══ SUPPLIED INFORMATION
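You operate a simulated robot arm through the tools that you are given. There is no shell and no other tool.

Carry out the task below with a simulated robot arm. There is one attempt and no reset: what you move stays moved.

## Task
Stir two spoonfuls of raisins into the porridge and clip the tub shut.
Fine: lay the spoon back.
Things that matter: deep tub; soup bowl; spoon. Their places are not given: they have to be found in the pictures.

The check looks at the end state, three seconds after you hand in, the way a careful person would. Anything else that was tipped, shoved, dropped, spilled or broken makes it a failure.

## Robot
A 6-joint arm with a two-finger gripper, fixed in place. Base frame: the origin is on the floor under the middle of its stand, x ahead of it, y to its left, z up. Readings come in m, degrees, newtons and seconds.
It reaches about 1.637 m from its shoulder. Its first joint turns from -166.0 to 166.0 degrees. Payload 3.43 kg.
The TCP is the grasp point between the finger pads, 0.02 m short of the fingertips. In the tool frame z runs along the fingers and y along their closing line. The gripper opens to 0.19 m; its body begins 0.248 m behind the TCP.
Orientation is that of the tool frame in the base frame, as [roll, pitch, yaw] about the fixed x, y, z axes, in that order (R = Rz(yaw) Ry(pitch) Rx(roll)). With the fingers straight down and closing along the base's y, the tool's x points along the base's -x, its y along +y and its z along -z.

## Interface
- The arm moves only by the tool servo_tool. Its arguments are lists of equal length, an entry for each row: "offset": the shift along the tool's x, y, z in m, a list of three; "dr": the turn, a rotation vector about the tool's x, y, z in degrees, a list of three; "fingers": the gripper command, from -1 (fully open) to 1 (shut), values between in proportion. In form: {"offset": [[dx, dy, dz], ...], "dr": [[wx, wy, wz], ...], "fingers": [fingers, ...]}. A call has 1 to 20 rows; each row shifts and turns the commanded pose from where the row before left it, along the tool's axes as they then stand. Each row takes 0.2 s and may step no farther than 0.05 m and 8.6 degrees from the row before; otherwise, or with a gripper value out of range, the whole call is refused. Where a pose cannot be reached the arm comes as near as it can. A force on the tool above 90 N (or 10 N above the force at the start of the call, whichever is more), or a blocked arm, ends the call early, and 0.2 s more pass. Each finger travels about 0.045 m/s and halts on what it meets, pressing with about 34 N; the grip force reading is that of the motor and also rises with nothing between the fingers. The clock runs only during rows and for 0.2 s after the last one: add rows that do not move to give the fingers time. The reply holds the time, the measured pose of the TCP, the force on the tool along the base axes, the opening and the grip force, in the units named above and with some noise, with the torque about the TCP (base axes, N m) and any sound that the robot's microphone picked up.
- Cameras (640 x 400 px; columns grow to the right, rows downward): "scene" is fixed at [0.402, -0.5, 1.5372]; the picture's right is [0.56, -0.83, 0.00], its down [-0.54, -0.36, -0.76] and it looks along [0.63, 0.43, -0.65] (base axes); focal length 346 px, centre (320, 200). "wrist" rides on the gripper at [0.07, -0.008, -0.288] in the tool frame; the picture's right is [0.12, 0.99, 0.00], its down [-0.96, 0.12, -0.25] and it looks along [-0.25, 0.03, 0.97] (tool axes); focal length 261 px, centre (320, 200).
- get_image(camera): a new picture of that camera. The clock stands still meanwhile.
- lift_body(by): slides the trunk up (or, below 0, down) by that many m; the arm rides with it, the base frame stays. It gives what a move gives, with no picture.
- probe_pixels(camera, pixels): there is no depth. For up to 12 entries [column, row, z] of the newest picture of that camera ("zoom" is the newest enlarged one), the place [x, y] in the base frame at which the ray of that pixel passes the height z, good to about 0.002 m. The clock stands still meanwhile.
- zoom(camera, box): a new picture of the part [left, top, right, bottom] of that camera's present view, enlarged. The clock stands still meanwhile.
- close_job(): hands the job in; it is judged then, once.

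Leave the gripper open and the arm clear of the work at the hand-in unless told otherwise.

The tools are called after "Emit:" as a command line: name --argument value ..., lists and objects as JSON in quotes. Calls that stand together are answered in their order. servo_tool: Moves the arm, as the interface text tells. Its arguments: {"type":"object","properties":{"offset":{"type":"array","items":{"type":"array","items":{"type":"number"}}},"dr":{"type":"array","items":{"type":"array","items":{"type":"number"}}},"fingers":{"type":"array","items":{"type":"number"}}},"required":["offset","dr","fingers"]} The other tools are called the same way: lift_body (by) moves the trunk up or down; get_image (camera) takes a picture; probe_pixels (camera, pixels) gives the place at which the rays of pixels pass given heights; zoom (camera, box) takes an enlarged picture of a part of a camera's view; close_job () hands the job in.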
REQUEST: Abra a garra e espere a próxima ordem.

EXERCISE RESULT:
════
REQUEST: Copy the part of the excerpt provided from the words "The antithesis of" through the words "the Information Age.".
══ EXCERPT PROVIDED
During her recent presentation at LOMA’s Customer Service Conference, titled “Investing in Customers: Initiatives for the Financial Services Industry,” Rogers proposed that in addition to Wall Street’s traditional measures of a company’s performance, such as EBITDA and P/E ratios, the need has arisen for “return on customer” (ROC)—a new kind of business metric that would hold companies accountable for the long-term equity that they either create or destroy through their customer service practices.

“Let’s say your stockbroker came to you and said, ‘I’m reporting to you the dividends and interest that you earned this year,’” Rogers said. “And you said, ‘Wait a minute; I want to know how much the underlying value of the stock went up or down.’ If he said you don’t need to know that, you’d get a new stockbroker. Yet this is the way many companies present their performance all the time. They’re only looking at the income, and not at the underlying value of their scarcest resource—their customers.”  

From Mass Marketing to One-to-One Customer Relationships

Rogers began her presentation by looking back on how the business world and its customer service approach have evolved over the last century. “Prior to the Industrial Revolution, we were all happily moving along in the agrarian farming economy,” she said. “And then there were some pretty amazing technologies that appeared, such as mass media, mass distribution, and assembly-line technology, to say nothing of electricity, telephones and radios. All of a sudden, if you wanted to make money, you could only do it if, instead of having a few dozen customers or even a few hundred customers, you had to have thousands or even millions of customers. We had to look at all of them the same way at the same time, sending the same message out to everybody.” This is when brands became a kind of substitute for relationships, Rogers said, since it was no longer practical for companies to have relationships with individual customers. “We now had the ability to think about customers as a big group of people that we could define as being alike, which became the basis of mass marketing.”

But that was then, Rogers said, and the era of using technology and information to cater to each individual customer’s needs—and nurturing what she refers to as “learning relationships”—is now. “The new technologies facilitate a new business model,” she said. “We now have the ability to have customer databases and remember every single thing about every single customer and every single interaction we’ve had with them. The competitive edge comes when you realize this: If you can get a customer to talk to you, and you can remember what he tells you, then you can know something about him that none of your competitors knows. And that means you should be able to do something for him that none of your competitors can do—not for any price.”  

The Goldfish Principle

The antithesis of the learning relationship, Rogers said, is the “Goldfish Principle”—a phenomenon that plagues companies who genuinely strive to achieve top-notch customer service but fail to understand what that actually means in the Information Age.
════
EXERCISE RESULT:
The antithesis of the learning relationship, Rogers said, is the “Goldfish Principle”—a phenomenon that plagues companies who genuinely strive to achieve top-notch customer service but fail to understand what that actually means in the Information Age.